» **Directive**
Quote the data below in full, please, without altering anything.

» **Data block**
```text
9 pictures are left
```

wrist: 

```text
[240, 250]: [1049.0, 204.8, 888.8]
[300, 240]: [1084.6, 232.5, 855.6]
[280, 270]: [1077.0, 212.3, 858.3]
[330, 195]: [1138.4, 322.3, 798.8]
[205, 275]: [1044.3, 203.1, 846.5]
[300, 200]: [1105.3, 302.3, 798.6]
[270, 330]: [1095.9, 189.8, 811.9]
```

» **Solution**
```text
9 pictures are left
```

wrist: 

```text
[240, 250]: [1049.0, 204.8, 888.8]
[300, 240]: [1084.6, 232.5, 855.6]
[280, 270]: [1077.0, 212.3, 858.3]
[330, 195]: [1138.4, 322.3, 798.8]
[205, 275]: [1044.3, 203.1, 846.5]
[300, 200]: [1105.3, 302.3, 798.6]
[270, 330]: [1095.9, 189.8, 811.9]
```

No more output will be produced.